Menus at chain restaurants across the city might one day have warnings next to items that are exceedingly sugary, if the City Council passes a newly proposed bill.

Spearheaded by Manhattan Councilmember Keith Powers and health advocates, the bill, dubbed the “Sweet Truth Act,” would require chain restaurants to place warning icons next to all menu items that contain more than 50 grams—or 12 ½ teaspoons—of added sugars.

Speaking with “Mornings on 1” anchor Pat Kieran on Wednesday, hours before a planned rally, Powers said many New Yorkers aren’t aware of how detrimental excessive amounts of sugar can be for one’s health — or how commonly they are offered.

“I think for so many New Yorkers, they’re walking into their favorite store to get a beverage or a meal, they’re going to a live event and they’re getting those really, really big fountain sodas or some other item and they don’t even realize how much sugar is in it,” Powers said. “We’re talking 15, 16 packs of sugar in a large fountain soda. I don’t think many New Yorkers realize how bad it is for your health.”

According to the Centers for Disease Control and Prevention, Americans are consuming too many added sugars, contributing to health problems like obesity, Type 2 diabetes and heart disease. The CDC recommends Americans over the age of two limit their intake of sugar to less than 10% of their daily calories. 

"What this bill would do is when parents go out to eat and they see "oh my God, this has 18 added teaspoons of sugar,'" said Dr. Ileana Vargas, a pediatric endocrinologist and supporter of the bill. "'That's equal to 60 grams of carbohydrates, I can't give that to my child.'"

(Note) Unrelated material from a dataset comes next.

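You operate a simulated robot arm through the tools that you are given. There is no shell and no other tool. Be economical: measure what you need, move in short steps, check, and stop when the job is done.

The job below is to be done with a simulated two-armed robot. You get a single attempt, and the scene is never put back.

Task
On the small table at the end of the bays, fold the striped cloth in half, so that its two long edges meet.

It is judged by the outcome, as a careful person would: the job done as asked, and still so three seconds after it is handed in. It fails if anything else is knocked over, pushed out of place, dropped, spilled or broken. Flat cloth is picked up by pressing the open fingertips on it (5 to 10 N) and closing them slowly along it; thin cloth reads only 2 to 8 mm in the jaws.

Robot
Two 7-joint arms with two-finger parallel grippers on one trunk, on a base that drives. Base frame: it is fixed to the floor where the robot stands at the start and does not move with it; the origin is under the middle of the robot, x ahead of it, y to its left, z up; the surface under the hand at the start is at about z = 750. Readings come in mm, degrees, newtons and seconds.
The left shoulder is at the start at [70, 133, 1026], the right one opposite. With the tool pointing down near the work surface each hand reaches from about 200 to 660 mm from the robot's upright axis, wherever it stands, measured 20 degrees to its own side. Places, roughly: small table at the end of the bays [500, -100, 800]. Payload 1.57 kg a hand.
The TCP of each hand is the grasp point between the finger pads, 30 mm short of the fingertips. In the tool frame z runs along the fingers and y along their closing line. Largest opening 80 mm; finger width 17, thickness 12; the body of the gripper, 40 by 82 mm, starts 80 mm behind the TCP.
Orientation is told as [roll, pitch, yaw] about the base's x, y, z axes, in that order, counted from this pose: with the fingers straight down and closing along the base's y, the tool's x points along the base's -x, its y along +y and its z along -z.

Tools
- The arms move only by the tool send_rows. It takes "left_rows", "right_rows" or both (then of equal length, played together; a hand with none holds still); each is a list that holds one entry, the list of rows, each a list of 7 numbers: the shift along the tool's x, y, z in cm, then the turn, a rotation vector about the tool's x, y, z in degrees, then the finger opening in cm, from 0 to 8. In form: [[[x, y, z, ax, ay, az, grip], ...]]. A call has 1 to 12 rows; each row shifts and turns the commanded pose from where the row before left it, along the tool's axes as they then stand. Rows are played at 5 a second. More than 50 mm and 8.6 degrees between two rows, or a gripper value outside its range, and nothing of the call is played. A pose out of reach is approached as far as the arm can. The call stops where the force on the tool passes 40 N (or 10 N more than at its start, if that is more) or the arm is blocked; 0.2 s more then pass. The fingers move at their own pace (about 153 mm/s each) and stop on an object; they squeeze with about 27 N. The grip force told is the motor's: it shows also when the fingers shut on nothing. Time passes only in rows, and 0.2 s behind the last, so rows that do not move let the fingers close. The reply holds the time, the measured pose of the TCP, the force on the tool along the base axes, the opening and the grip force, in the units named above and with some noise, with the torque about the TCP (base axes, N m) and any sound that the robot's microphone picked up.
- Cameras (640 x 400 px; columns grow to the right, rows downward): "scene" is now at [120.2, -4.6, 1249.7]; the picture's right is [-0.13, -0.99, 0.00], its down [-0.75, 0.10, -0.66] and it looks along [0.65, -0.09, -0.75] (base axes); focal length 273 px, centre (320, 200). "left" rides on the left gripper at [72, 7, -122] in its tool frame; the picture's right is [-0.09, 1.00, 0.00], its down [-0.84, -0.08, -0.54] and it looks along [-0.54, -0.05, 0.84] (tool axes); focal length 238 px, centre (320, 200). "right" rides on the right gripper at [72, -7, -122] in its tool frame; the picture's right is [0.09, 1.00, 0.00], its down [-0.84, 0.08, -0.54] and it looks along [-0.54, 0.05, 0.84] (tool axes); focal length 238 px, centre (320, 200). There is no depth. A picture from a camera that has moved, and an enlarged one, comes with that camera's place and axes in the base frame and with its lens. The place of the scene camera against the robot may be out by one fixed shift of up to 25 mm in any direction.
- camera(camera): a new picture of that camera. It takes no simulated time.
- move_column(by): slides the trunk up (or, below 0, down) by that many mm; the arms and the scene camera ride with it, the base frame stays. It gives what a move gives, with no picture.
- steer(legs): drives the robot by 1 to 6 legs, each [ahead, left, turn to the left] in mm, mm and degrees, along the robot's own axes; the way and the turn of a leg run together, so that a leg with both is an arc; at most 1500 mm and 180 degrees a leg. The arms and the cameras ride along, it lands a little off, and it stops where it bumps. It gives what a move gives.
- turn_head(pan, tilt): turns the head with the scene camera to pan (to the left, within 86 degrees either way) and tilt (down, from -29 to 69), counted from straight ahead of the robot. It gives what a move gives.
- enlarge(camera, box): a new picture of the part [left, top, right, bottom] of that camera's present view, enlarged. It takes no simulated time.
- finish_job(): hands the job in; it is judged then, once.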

Mayor Eric Adams said he is open to considering the bill.

“Improving New Yorkers’ public health and promoting healthier diets is a key priority for the Adams administration. We will review the legislation," a spokesperson for Mayor Eric Adams said in a statement.

If successful, Powers said the bill itself would work as a kind of public information campaign, helping New Yorkers become more informed about what they are putting into their bodies.

“Right when you walk into to order that item, you get to know if it’s exceeding your daily recommended value of sugar and whether you’re potentially making a healthy choice,” Powers said.

The bill is not the first of its kind to gain attention or traction in New York City.

Last year, legislation was signed into law requiring chain restaurants to put sugar warnings on their pre-packaged offerings. 

In 2008, the city, under former Mayor Michael Bloomberg, began requiring calorie counts for chain restaurant menus.

Bloomberg in 2002 banned smoking in restaurants and bars. And in 2005, restaurants were prohibited from using trans fats.

Bloomberg’s attempts to ban 16 ounce fountain sodas, however, were struck down by the courts.